Anything can happen in the markets. Events that historically took many months or years to unfold happened in weeks in 2020. The S&P 500 declined by 30% in a record 22 days. The only event that surprised investors more was the recovery. The S&P recovered to its 2020 starting point within months.
Yet many households could not afford rent and mortgage payments in July, and millions are out of work. Consumer spending, the engine of growth in the United States, is likely to stall. How is the market not at lower levels?
These are confusing times. I attempt to offer a few guidelines, as a response to the barrage of questions received.
To start, nobody knows what the market is going to do.
“Number 1 rule of Wall Street. Nobody … I don’t care if you’re Warren Buffett or Jimmy Buffett … Nobody knows if the stock is going to go up, down, sideways, or in f****** circles” (scroll to 1:48 in this clip)
How are you suppose to invest not knowing where the market is going?
There are 4 things to do:
1. Believe in the long-term potential of the American economic expansion
Earlier in March 2020, I wrote:
“Stocks reflect the long-term earnings potential of their underlying businesses.
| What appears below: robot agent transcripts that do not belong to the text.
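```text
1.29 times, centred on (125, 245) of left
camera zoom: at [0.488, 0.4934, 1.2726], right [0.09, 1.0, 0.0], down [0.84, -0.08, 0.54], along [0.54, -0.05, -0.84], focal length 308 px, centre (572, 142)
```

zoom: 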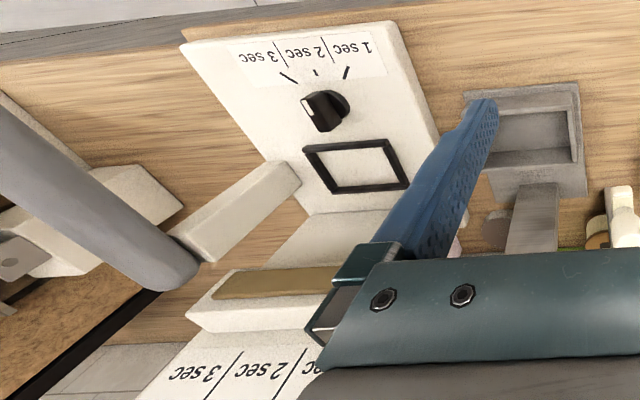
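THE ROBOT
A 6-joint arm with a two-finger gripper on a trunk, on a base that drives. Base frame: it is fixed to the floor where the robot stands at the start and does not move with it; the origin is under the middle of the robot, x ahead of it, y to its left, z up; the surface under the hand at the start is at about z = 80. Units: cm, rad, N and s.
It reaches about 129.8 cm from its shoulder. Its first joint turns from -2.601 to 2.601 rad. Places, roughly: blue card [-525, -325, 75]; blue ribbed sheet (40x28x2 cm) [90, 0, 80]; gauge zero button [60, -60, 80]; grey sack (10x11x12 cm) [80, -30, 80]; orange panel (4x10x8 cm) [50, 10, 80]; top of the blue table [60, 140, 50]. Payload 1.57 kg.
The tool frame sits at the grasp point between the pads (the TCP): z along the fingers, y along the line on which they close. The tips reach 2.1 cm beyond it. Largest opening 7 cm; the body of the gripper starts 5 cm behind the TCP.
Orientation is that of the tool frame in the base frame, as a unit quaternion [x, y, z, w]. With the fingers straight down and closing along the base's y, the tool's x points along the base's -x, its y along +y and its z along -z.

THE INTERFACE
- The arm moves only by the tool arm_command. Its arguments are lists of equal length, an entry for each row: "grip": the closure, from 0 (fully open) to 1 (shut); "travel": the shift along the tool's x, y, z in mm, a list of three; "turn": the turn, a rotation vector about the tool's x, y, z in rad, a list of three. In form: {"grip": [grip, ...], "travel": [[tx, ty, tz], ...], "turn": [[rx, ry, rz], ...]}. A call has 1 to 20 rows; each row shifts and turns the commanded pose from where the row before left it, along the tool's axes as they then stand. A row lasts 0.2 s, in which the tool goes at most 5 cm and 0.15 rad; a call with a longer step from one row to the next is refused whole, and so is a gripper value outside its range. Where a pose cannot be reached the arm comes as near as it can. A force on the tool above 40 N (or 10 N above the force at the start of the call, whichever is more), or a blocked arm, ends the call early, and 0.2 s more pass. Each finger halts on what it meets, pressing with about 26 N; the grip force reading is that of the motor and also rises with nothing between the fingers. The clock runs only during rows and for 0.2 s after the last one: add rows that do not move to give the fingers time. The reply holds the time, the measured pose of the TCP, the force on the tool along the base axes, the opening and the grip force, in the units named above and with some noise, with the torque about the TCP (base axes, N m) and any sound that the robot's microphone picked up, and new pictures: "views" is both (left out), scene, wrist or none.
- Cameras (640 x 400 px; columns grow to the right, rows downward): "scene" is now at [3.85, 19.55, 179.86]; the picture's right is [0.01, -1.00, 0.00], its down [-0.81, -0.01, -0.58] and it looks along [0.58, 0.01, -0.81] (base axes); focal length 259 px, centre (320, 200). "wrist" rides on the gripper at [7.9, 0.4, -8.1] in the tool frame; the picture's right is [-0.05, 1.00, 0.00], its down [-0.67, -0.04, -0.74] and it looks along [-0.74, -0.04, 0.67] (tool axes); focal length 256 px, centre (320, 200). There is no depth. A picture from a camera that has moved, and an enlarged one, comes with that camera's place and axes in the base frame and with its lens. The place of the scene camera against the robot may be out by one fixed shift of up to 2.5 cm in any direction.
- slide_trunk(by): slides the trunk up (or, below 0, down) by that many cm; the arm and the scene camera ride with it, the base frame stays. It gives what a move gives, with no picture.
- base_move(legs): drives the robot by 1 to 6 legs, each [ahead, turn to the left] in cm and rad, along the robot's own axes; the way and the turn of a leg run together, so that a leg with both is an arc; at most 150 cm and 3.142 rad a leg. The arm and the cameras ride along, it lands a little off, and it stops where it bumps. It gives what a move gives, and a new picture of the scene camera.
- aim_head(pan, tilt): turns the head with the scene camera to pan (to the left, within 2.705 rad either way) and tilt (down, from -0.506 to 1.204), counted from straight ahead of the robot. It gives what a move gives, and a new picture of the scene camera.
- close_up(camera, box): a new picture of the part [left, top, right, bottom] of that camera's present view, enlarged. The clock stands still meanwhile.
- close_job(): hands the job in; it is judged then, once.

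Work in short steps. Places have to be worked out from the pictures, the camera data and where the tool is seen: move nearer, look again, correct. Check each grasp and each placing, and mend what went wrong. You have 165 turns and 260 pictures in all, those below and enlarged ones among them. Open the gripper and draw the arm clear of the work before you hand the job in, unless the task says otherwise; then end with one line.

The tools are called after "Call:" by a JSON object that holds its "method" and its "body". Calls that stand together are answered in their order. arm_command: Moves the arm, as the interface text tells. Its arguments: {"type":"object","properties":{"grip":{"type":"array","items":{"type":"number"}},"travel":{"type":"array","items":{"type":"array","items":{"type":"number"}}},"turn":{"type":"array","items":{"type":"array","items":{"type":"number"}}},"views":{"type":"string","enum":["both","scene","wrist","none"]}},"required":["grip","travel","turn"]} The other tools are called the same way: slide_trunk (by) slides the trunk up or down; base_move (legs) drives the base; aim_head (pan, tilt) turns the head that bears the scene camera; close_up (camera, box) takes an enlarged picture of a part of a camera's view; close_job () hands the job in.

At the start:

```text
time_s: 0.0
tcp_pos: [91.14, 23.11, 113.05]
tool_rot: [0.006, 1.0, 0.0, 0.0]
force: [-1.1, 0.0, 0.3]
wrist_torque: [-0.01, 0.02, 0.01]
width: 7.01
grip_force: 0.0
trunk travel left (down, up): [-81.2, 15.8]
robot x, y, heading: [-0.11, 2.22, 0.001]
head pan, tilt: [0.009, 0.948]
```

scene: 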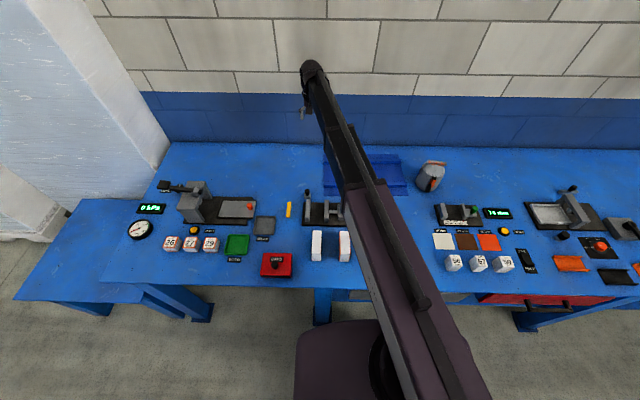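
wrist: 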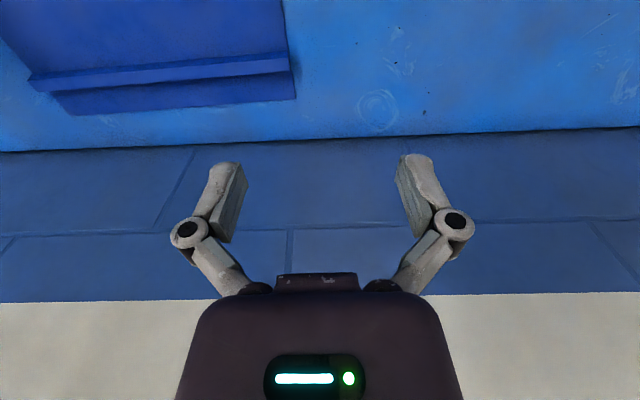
The American economy is contracting because of necessary measures to contain the virus, but the long-term potential of the American economic expansion is intact. In the past 100 years, America, backed by relentless dynamism, has survived a flu epidemic; the Great Depression; costly World Wars and numerous conflicts; an assassination and a resignation of her Presidents; hyperinflation and oil shock; Black Monday; savings-and-loans implosion; September 11; the dot-com crash; defaults of major economies; the Lehman and mortgage crisis; and the Eurozone sovereign crisis. Yet the S&P 500 increased from 18 to 3,231. There is little doubt that major corporations in the United States would set record earnings 10, 20 and 30 years from today.”
2. Invest in passive index funds
For the 99% of readers who believe in #1, you should invest in index funds designed to mirror the broad economic performance of the United States***.
3. Have a long-term orientation
Not a day, a month, or even a year. Years. Decades is even better.
Compounding takes time. Decent returns take time. Give your investing the time it needs.
4. Do not use excessive leverage
There are bold investors. There are old investors. There are no bold and old investors.
To have decent returns, the investor must first survive.
The guidelines above are easy to follow, only if you live in a world without Wall Street and the media.
In recent memory, Morgan Housel perhaps summarized the challenge best:
“Investing isn’t an IQ test; it’s a test of character.”
The conviction to follow simple rules in investing for decades, without undue influence from family/friends/CNBC/Wall Street/that smart analyst, is extremely rare.
***The remaining 1% may attempt to invest in active managers such as myself. However, it is a wild ride for the uninitiated. Most of my peers under-perform passive benchmarks.